Via Ápia: cinco visões de uma realidade
Por Vinícius de Silva e Souza
Em Via Ápia Acompanhamos os irmãos Washington e Wesley e os três amigos
Biel, Douglas e Murilo enquanto sonham, se apaixonam, transam, brigam e fumam.
Enquanto vivem. “A sensação era de que a vida não dava tempo para pensar nem
escolher nada”, esclarece a narrativa, “é sempre um dia depois do outro pra ver
no que vai dar.”
Por esses cinco jovens, Geovani Martins
faz um retrato nada isento da vida na favela da Rocinha. A maconha é
recorrente, talvez até demais, se fazendo presente em todos os curtos
capítulos, agora, muito mais do que o acessório da erva, o que mais transparece
por toda a narrativa são as dificuldades e perrengues por que passam os jovens.
A narrativa do romance se inicia justamente com os irmãos em um dos muitos trampos
que terão ao longo de suas trajetórias, sempre em busca de algum mínimo trocado
para sobreviver mais um tempo e ajudar a mãe em casa.
Essa realidade comum para muitos
jovens brasileiros e completamente desconhecida de uma boa parcela da
população, trabalhar ainda cedo para ajudar em casa, é, por muitas vezes, a
morte ou o freio de mão na independência financeira dos que ainda querem
começar a vida; e em muitos casos, a alavanca para manter funcionando o ciclo
de pobreza.
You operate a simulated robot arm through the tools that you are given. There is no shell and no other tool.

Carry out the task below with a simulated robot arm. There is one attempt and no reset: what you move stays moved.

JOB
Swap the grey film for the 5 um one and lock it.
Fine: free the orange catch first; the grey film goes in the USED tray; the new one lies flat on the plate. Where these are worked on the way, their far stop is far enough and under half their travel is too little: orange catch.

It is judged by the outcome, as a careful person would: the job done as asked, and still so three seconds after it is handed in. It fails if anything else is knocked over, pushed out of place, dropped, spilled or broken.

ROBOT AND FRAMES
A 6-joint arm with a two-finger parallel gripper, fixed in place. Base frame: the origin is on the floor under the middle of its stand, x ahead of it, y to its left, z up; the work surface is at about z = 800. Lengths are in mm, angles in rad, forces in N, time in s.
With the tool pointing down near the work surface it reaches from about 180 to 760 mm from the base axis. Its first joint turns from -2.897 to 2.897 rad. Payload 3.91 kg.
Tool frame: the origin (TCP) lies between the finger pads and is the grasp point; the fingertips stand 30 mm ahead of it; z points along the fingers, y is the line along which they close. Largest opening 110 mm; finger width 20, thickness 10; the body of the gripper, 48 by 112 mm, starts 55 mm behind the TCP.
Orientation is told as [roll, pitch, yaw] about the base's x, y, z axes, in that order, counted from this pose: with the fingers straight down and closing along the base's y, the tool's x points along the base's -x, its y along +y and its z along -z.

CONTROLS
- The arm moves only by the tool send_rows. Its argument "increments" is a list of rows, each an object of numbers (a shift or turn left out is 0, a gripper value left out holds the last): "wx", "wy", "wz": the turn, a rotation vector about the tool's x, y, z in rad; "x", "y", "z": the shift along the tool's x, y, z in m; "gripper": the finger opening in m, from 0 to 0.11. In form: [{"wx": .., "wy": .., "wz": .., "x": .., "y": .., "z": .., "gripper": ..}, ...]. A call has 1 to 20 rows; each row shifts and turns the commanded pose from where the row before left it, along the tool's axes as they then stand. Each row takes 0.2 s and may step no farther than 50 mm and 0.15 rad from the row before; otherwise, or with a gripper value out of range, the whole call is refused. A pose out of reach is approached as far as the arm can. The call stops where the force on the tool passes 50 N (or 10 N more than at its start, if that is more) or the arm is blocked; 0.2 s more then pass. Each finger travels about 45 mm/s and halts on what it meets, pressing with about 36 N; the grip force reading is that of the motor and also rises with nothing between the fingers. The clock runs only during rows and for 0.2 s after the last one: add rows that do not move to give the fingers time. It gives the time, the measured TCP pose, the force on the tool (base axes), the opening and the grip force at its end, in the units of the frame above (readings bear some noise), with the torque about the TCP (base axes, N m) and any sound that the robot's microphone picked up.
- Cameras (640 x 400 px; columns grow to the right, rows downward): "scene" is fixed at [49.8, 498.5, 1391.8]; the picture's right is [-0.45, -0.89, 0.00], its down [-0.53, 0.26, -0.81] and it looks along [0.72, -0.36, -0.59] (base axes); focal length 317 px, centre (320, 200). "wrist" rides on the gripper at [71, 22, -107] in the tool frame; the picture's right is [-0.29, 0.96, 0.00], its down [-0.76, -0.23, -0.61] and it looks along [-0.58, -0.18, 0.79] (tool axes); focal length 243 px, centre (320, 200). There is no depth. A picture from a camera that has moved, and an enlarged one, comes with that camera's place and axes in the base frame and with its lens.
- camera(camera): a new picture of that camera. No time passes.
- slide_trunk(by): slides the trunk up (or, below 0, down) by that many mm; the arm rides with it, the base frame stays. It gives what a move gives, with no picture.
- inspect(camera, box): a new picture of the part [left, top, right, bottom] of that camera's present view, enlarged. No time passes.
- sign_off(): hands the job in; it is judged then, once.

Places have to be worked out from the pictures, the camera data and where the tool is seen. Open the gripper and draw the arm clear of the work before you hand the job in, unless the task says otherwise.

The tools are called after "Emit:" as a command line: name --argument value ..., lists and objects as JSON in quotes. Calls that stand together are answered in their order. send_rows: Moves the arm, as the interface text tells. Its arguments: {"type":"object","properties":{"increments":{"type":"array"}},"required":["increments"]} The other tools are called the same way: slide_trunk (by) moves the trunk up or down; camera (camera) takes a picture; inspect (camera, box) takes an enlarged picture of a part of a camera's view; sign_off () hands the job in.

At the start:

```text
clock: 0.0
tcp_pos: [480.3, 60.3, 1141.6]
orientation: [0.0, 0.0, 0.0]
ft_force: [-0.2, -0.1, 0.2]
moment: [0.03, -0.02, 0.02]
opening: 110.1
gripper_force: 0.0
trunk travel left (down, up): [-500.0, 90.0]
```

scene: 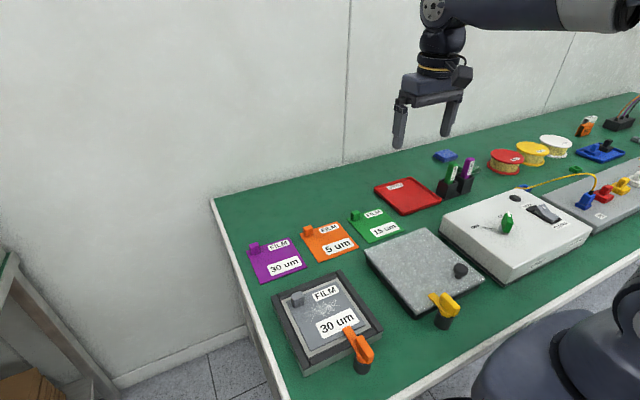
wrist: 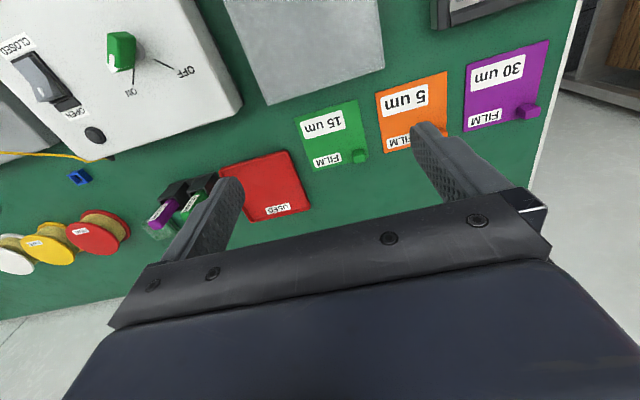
Geovani Martins em muito acerta ao colocar seus protagonistas nessa
posição como quando a narrativa destaca num dos episódios em que Murilo chora
para a mãe após se sentir fracassado por ter abandonado o exército.
Também ganha destaque o sonho de
Douglas em ser tatuador. Ambicioso dentro de sua realidade, há sempre a
perspectiva nos olhos do rapaz dos trabalhos virem — eles vão vir, ele sente
que sim —, porque no fundo sabe que se não vierem, se nada acontecer como têm
sonhado e planejado, ele não terá mais nada.
O romance brilha mesmo em seus
momentos de descontração. Tão marcante é o capítulo em que os cinco juntos
escalam a Pedra da Gávea que mesmo, em seus finalmentes, o dia também é
lembrado — de maneira trágica. O episódio final, com todos reunidos para o
primeiro baile funk em muito tempo, também aquece de esperança, assim como o
coro cantando Racionais na festa de Ano-Novo e a disputada partida do Flamengo,
logo no início da narrativa, que parou todo o morro.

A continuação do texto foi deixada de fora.